Steve Harvey & Cigars
“Before you tell me what cigars do to your body, let me tell you what it do for me.” The speaker is Steve Harvey. Harvey is a supremely famous comedian, the host of TV’s “Family Feud,” a TV talk show, and a morning talk show fixture in syndicated radio. He and his wife run a foundation that provides youth outreach.
“Because I gotta work from the time I wake up, I just gotta have little moments in the day where I’m just doing what I want to do and a cigar is relaxing to me,” Harvey explains as he sits in the open doorway of his studio. He adds philosophically, “Yoga. A cigar is yoga.”
Steve Harvey’s Favorite Cigars
Broderick Steven Harvey, Sr., 66, has been smoking since 1997, right after the birth of his son.
"It was so cool—I smoked an Ashton Maduro,” Harvey recalled. “I'd tried cigars before. and it hadn't really worked for me. I smoke a lot of different cigars, but that was the first one that mattered. It was in my backyard, and I smoked it with my two best friends at the time."
He rarely has time for a large cigar but when he can, he will smoke a Cohiba Siglo VI, which he calls his all-time favorite, or a Fuente Fuente Opus X, which he calls “my go-to cigar.” Generally, like when he’s catching a break during his radio show, the cigars are smaller and medium in power, but with some girth.
"All the cigars I like have to have a nice ring gauge. If I'm going to smoke something, it has to look like a cigar from across the street. No thin ones, nothing that looks like a cigarette."

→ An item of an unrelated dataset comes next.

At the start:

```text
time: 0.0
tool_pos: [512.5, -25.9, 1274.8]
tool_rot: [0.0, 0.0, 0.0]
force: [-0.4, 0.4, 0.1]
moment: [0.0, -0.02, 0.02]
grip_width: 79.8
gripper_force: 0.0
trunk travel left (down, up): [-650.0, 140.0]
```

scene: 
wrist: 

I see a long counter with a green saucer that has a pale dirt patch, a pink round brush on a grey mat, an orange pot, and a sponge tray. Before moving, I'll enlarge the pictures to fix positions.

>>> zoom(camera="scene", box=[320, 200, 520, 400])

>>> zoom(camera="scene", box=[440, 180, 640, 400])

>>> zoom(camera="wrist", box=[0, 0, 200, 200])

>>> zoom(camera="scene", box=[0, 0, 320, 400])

He is never without a cigar.
"I've got five humidors in my office in Atlanta, including one Daniel Marshall made me," Harvey told Cigar Aficionado. "In my office here in Chicago, I've got five more humidors, all with different things in them: Cubans, Opus X. One just has a collection of Acid cigars, because I like those flavored ones once in a while. Some of my traditionalist friends don't like that, but what do they know? I've got another one with nothing but Davidoffs. I've got a Vigilant (humidor) inside my wine cellar, with some very rare things—and another big one in my man-cave in my basement. It's so big that, when you turn the lights on in it, it looks like a store."
Steve Harvey is Funny
Harvey made it as a stand-up comic in the mid-1990s. He didn’t do one-liners. His comedy was made up of characters and their stories and some of Harvey’s own experiences going from living in a car to owning many so that if he loses everything, he’ll still have a place to live. He explained that his wife got rid of his old “O.G.” (original gangster) suits because she was tired of looking like she was married to a pimp.
Hitting It Big
Harvey reached the next level when he joined three other Black comedians – Cedric the Entertainer, D.L Hughley, and the late Bernie Mac -- in the “Original Kings of Comedy Tour.” It ran from 1998 to 2000. It was the highest-grossing comedy tour of its time, raking in $18 million and $19 million respectively in the first two years. In 2000, director Spike Lee made a movie (which can be found on streaming services) of the concert tour that added another $40 million in earnings. He learned to appreciate the power of laughter.
"When you're out there, you're a doctor," he says. "You produce a laughter that releases endorphins, a chemical that makes you feel good—and it's free. It not only gives you a euphoric feeling, but it comes with one of the most basic human emotions, one that produces hours of laughter.”
Harvey retired from stand-up in 2012. He has not lost the funny. He has been recognized for his TV success with seven daytime Emmy awards.
"Fortunately, I get to be funny on every show I do: my radio show, my talk show, the game shows. I'm able to be funny on all of them,” he said, adding that it’s a talent that cannot be taught. “But nothing can ever come close to what it feels like when you're onstage and it's 12,000 people and it's you and a spotlight, a bar stool, a glass of water and a microphone. There's nothing like that. It's the basis of everything I am."